[BEGIN Supplied material]

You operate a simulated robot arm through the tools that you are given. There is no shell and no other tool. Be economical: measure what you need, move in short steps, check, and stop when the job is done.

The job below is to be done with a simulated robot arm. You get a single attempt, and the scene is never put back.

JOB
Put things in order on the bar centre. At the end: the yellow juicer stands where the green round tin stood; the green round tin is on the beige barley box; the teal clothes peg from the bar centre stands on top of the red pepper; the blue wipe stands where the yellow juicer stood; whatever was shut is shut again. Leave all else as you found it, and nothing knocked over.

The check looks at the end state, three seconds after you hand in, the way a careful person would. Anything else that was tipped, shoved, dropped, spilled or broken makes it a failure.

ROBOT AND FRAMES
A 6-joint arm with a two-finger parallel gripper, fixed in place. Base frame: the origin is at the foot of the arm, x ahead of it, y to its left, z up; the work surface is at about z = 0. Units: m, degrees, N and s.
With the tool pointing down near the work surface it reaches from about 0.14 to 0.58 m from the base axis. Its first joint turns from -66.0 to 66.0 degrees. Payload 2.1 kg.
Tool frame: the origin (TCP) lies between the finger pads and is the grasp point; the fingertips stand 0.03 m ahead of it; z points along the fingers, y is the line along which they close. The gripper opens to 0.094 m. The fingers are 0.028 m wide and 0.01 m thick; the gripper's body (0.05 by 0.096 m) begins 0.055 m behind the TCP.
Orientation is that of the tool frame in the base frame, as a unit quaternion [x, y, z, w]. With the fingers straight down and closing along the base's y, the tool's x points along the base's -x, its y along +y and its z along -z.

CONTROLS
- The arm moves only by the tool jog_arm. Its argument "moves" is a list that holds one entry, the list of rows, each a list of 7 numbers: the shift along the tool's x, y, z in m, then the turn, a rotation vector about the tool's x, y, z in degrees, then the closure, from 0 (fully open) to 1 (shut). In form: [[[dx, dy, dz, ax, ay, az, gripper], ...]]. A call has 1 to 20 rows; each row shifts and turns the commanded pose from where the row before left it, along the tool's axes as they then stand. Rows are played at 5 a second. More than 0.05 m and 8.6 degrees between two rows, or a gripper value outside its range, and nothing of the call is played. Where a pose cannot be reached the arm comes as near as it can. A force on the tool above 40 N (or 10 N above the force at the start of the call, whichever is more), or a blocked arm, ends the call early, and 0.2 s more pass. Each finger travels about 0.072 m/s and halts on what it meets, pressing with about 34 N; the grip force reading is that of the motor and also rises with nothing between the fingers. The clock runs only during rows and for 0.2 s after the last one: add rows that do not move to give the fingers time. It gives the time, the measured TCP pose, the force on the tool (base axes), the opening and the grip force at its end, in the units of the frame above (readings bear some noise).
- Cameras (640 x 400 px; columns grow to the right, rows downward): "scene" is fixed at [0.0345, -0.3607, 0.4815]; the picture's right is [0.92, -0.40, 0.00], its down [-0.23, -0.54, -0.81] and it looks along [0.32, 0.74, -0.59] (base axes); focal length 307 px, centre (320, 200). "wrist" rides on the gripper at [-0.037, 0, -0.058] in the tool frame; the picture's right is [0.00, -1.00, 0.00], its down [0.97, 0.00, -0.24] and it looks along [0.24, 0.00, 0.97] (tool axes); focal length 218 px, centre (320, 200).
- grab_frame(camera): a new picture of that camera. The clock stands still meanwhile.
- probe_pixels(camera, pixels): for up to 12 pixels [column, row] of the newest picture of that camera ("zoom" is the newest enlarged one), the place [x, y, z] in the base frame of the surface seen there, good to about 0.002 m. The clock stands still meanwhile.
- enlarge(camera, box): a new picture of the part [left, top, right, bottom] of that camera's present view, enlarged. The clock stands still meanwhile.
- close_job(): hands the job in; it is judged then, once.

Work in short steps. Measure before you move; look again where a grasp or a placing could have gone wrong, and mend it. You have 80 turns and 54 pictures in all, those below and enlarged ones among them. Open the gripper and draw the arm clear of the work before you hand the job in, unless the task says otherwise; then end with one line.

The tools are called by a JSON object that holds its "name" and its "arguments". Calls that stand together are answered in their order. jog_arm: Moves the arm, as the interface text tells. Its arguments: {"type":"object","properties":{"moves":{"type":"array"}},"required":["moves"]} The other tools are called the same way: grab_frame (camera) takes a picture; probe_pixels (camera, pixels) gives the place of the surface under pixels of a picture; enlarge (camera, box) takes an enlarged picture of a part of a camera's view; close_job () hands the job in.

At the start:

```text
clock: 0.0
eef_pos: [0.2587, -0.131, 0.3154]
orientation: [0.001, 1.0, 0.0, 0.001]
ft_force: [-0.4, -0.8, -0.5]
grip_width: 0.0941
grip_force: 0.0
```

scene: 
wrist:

[END Supplied material]

| Written exercise |
Retype, exactly and in full, the lines above from the one containing "A 6-joint arm" through the one containing "Tool frame: the". Put them in a Markdown table headed Row and Content, one numbered row for each line that is not blank.

| Answer to this task |
| Row | Content |
|---|---|
| 1 | A 6-joint arm with a two-finger parallel gripper, fixed in place. Base frame: the origin is at the foot of the arm, x ahead of it, y to its left, z up; the work surface is at about z = 0. Units: m, degrees, N and s. |
| 2 | With the tool pointing down near the work surface it reaches from about 0.14 to 0.58 m from the base axis. Its first joint turns from -66.0 to 66.0 degrees. Payload 2.1 kg. |
| 3 | Tool frame: the origin (TCP) lies between the finger pads and is the grasp point; the fingertips stand 0.03 m ahead of it; z points along the fingers, y is the line along which they close. The gripper opens to 0.094 m. The fingers are 0.028 m wide and 0.01 m thick; the gripper's body (0.05 by 0.096 m) begins 0.055 m behind the TCP. |